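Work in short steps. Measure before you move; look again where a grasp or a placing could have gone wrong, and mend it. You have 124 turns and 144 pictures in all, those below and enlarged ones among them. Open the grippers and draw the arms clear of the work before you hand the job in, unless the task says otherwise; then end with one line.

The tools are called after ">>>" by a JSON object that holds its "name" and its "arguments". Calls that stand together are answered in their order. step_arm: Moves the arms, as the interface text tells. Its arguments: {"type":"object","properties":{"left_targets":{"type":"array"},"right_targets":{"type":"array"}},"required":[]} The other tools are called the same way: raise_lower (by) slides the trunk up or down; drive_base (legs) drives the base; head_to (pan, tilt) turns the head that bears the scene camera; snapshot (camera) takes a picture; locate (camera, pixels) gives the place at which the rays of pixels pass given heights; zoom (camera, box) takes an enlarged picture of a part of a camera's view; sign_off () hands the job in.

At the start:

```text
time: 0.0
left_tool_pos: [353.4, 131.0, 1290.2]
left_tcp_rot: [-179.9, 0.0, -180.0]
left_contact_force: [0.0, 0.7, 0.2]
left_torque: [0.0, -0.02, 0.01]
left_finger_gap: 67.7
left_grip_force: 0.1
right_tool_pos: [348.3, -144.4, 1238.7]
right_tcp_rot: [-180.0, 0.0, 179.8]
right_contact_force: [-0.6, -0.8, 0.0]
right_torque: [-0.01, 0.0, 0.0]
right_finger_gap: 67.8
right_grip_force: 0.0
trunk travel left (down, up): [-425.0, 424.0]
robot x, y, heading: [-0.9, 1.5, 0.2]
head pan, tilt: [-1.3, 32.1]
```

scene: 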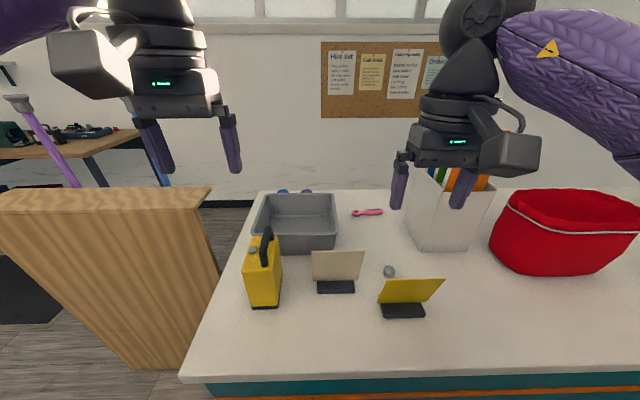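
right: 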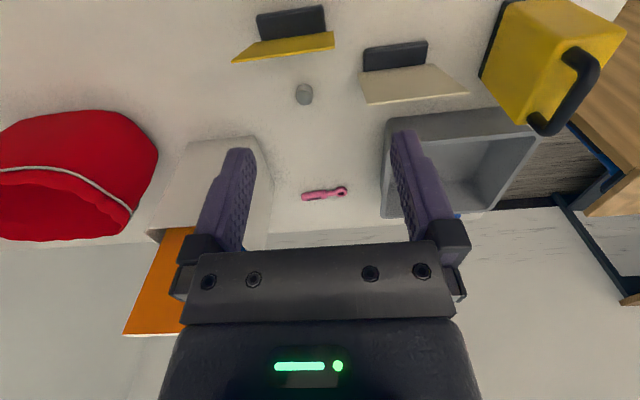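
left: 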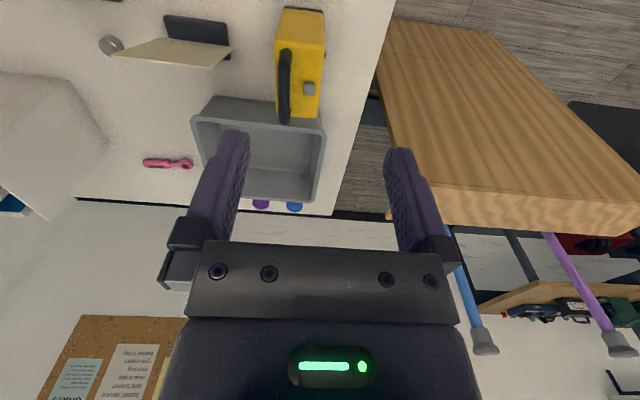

§ Task instructions: Each line in the listing above that contains "tilt" should be copied.

§ Final answer:
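The tools are called after ">>>" by a JSON object that holds its "name" and its "arguments". Calls that stand together are answered in their order. step_arm: Moves the arms, as the interface text tells. Its arguments: {"type":"object","properties":{"left_targets":{"type":"array"},"right_targets":{"type":"array"}},"required":[]} The other tools are called the same way: raise_lower (by) slides the trunk up or down; drive_base (legs) drives the base; head_to (pan, tilt) turns the head that bears the scene camera; snapshot (camera) takes a picture; locate (camera, pixels) gives the place at which the rays of pixels pass given heights; zoom (camera, box) takes an enlarged picture of a part of a camera's view; sign_off () hands the job in.
head pan, tilt: [-1.3, 32.1]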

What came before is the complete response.